Além da lojinha de lembranças do Delta Blues Museum, outro lugar que não pode deixar de ser visitado para os que gostam de levar algum souvenir para casa é a Cat Head Delta Blues & Folk Art. A loja é mantida pelo tão carismático quanto enciclopédico Roger Stolle, que dedica a vida ao blues mesmo não sendo músico, mas sim um apaixonado. Na Cat Head é possível encontrar todo tipo de arte com a temática do blues, além de camisetas, livros, bonés e diversos outros itens que permitem trazer um pouco de Clarksdale na bagagem.
Pegue a estrada e desbrave o Delta
Viajando pelas planícies cortadas pela rodovia 61, vale a visita até algumas das cidades próximas a Clarksdale e que, embora sejam ainda menores, são igualmente importantes quando o assunto é conhecer as raízes do blues.
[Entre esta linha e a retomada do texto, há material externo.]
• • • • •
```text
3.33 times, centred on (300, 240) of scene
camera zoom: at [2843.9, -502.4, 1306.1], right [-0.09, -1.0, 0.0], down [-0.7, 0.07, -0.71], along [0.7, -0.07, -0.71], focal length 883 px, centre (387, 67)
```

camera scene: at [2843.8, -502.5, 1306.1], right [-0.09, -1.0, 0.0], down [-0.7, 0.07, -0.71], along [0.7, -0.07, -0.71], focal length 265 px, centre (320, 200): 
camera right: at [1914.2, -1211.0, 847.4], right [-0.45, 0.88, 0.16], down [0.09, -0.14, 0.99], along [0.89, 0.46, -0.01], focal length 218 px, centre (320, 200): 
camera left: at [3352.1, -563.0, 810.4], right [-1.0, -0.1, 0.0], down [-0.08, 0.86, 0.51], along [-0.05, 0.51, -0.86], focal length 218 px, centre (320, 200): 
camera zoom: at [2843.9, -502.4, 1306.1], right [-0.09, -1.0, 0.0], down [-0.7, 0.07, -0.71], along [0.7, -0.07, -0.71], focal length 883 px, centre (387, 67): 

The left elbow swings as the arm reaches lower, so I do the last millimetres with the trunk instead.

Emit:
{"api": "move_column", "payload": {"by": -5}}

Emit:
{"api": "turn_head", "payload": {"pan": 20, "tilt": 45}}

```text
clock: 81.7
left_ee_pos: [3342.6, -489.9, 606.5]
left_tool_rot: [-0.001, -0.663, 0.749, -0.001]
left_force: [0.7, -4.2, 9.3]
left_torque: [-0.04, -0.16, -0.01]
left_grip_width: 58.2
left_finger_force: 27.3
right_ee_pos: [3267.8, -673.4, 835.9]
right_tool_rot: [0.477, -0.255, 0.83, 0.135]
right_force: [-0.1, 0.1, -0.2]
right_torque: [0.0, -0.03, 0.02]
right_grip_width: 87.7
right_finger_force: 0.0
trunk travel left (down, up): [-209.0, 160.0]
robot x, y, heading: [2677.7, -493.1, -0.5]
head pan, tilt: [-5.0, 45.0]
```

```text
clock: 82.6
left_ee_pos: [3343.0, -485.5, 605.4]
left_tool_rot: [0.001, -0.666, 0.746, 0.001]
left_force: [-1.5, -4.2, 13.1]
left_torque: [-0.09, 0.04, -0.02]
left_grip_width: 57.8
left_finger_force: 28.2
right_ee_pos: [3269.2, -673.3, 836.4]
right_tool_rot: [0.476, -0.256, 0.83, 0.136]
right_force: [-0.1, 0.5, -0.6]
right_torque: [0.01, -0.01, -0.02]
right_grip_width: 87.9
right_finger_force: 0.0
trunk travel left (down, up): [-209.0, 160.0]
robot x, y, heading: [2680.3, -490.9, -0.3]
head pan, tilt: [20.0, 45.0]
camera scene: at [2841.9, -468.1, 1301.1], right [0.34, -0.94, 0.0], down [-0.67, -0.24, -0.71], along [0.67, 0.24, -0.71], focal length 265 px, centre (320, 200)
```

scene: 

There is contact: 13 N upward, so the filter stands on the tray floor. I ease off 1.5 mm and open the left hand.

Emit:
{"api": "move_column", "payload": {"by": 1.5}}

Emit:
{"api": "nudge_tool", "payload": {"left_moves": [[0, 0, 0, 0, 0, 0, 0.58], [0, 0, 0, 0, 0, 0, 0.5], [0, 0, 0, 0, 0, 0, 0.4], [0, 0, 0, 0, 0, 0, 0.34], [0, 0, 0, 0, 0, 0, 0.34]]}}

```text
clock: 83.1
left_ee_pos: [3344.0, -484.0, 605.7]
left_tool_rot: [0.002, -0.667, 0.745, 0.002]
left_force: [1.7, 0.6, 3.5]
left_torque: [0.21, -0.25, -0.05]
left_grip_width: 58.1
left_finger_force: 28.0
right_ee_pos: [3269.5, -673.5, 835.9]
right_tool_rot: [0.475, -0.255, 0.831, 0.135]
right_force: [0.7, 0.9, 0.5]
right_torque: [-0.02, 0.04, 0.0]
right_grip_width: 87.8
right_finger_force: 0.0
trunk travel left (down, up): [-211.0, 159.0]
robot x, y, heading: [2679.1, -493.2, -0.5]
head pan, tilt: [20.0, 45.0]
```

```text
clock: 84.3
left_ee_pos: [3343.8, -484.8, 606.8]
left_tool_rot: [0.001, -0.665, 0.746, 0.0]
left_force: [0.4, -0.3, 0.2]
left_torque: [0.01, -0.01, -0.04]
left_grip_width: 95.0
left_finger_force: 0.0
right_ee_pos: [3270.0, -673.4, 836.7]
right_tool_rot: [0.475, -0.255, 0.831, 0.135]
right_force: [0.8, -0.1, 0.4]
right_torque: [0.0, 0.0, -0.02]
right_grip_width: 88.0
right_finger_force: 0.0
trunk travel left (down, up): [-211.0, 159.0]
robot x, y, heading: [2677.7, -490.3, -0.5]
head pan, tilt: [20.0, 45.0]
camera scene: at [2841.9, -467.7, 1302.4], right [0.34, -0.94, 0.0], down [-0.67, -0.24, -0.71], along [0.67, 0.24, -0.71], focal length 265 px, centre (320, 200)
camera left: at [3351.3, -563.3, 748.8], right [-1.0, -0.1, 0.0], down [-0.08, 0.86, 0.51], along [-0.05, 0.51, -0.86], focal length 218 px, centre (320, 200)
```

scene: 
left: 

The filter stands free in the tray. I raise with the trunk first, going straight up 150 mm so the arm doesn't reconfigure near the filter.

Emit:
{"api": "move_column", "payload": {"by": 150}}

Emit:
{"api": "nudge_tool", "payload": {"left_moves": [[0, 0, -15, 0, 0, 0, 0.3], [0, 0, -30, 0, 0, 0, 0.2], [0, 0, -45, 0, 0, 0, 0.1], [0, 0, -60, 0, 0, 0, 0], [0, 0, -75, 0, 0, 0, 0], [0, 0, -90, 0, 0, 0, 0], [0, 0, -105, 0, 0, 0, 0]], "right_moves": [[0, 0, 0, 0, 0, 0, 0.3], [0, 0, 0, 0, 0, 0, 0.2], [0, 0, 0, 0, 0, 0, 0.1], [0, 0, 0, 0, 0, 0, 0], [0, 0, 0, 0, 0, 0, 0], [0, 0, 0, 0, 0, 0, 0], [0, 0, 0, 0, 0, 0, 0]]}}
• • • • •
Em Indianola, por exemplo, está o B.B. King Museum, cujas dimensões destoam de quase tudo no Delta – assim como também foi destoante a trajetória do guitarrista nascido, criado e enterrado em Indianola, justamente no museu que viu ser construído em vida.
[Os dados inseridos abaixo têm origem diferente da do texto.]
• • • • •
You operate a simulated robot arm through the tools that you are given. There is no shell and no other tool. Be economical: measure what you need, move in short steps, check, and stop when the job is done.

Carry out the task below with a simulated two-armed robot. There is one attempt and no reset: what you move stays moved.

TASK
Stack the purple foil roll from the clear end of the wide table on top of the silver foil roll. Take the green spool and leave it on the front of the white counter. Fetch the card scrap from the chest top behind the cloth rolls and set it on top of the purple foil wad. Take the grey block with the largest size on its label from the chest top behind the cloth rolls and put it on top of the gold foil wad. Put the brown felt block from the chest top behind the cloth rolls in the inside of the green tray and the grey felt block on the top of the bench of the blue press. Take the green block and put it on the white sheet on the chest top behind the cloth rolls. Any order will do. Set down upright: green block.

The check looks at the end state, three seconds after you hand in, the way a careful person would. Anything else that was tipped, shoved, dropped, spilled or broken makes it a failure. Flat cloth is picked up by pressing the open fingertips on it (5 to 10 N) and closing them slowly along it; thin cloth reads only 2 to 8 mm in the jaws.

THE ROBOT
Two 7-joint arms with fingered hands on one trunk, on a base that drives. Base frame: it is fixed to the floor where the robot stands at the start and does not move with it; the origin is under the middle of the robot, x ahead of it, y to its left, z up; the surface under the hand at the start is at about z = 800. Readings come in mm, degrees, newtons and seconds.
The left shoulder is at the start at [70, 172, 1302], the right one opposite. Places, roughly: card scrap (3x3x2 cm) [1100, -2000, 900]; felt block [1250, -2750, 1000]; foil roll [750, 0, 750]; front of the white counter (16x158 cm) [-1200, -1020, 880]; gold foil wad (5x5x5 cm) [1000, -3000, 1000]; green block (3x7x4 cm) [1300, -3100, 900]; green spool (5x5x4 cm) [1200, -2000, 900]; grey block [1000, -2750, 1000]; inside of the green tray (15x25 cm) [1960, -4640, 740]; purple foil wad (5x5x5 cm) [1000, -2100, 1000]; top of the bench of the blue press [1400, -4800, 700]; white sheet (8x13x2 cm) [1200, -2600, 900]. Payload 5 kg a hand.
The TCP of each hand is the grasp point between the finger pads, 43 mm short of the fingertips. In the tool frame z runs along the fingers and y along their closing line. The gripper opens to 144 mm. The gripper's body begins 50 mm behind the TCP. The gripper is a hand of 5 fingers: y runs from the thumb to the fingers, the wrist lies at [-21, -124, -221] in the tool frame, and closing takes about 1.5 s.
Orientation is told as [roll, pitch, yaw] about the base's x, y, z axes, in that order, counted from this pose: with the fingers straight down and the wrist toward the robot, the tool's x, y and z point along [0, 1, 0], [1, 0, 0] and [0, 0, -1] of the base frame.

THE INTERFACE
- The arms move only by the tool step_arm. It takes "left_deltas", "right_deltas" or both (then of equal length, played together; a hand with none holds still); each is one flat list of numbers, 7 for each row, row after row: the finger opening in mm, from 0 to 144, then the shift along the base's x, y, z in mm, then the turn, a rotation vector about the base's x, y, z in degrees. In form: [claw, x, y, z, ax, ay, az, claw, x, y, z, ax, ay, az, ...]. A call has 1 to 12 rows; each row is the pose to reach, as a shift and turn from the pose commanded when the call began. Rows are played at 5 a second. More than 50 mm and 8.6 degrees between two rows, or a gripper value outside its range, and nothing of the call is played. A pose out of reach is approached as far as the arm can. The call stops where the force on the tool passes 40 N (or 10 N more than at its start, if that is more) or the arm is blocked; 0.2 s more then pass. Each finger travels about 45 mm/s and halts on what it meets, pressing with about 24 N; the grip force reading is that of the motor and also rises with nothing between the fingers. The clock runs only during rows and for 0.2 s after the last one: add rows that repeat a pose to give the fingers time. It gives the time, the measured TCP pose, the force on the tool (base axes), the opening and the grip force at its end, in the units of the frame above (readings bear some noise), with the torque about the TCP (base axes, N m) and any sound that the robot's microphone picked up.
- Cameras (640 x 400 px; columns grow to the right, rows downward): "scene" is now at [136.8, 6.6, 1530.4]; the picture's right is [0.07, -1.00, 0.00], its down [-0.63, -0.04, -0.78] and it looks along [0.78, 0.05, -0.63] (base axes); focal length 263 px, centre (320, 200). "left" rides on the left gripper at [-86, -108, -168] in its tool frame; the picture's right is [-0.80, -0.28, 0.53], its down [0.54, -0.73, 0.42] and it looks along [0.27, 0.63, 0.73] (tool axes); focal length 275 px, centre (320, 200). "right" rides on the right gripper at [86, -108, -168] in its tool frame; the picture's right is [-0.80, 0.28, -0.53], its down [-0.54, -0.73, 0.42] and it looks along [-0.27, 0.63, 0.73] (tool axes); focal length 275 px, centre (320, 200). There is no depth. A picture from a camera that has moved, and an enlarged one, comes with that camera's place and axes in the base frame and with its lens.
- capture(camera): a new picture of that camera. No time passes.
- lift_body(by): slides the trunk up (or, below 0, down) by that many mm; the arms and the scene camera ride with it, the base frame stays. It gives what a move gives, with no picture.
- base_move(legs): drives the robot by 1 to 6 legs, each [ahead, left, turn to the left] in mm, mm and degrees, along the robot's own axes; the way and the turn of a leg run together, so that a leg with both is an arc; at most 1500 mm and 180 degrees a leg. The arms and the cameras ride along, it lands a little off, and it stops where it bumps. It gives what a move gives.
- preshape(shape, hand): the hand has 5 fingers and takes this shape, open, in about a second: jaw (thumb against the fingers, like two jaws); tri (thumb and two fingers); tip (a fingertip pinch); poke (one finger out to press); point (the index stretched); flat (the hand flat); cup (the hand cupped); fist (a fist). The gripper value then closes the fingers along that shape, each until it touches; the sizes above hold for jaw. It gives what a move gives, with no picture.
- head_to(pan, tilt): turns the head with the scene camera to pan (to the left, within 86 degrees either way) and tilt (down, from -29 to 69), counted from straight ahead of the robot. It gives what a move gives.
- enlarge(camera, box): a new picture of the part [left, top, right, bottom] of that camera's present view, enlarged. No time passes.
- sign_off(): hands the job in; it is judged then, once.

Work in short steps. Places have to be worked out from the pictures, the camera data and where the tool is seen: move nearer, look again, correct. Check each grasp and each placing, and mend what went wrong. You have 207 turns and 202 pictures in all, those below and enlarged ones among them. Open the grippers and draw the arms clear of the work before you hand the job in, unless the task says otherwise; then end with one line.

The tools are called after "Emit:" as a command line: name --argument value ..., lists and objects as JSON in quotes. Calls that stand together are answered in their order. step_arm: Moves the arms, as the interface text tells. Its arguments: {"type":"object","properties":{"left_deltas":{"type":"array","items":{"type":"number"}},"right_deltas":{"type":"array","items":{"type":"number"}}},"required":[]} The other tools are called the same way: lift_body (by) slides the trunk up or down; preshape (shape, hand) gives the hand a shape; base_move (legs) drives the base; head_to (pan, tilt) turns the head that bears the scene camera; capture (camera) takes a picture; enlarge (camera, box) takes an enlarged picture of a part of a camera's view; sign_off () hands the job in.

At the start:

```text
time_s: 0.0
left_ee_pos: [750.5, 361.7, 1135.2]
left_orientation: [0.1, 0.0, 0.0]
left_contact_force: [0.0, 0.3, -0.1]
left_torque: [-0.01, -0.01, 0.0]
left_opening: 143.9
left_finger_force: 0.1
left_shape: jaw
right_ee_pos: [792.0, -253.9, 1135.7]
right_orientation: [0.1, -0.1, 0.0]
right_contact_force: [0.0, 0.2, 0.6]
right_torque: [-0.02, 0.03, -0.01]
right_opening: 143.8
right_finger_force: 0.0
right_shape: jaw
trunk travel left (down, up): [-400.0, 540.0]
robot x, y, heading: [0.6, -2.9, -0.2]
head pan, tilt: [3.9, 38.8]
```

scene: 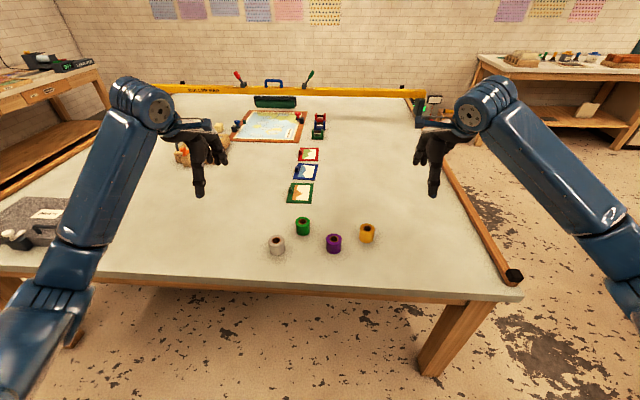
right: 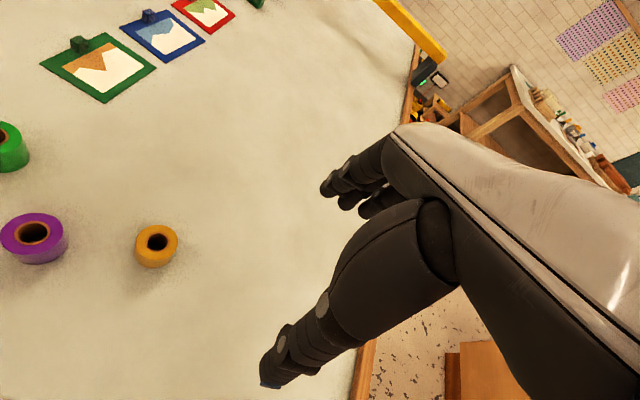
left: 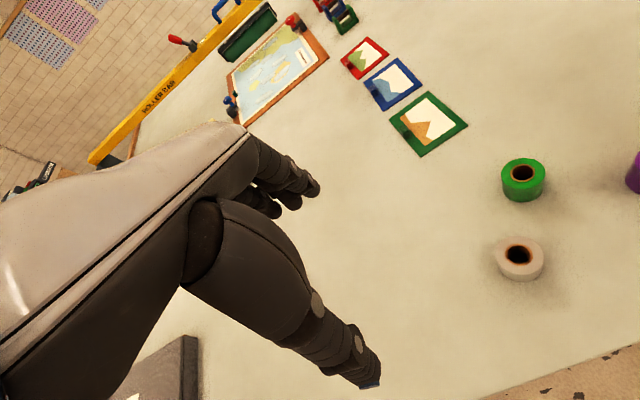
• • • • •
Já na cidade de Cleveland está o Grammy Museum Mississippi, museu dedicados aos músicos nascidos no estado que mais teve vencedores do prêmio mais cobiçado da indústria da música (vale lembrar que, para além do blues, o Mississippi também é berço do rei do rock ‘n’ roll, Elvis Presley, e das divas country Faith Hill e LeAnn Rimes). Em Cleveland, à beira da estrada, está também a Dockery Farms, uma antiga propriedade rural que é apontada como possível local de nascimento do blues como passamos a conhecê-lo: tocado ao violão e cantado para exprimir sentimentos profundos ou para divertir as pessoas nos finais de semana, em pequenas casas de pensão. Na Dockery trabalhou Charley Patton, músico que seria o mestre de Son House, Howlin’ Wolf, John Lee Hooker, entre outros.
Conhecer Clarksdale e seus arredores é viajar no tempo até chegar ao que ainda resta de mais profundo nas raízes do blues – e sabe-se lá até quando será possível ver de perto artistas que foram testemunhas oculares da história desse gênero que revolucionou a história da música, dando origem ao rock ‘n’ roll. Suas casas simples, comércio e serviços intocados por qualquer glamour ou gourmetização, sua paisagem tão horizontal quanto o relevo do Delta, jamais seriam um destino turístico se não fosse a força da sua cultura e do seu legado para o mundo.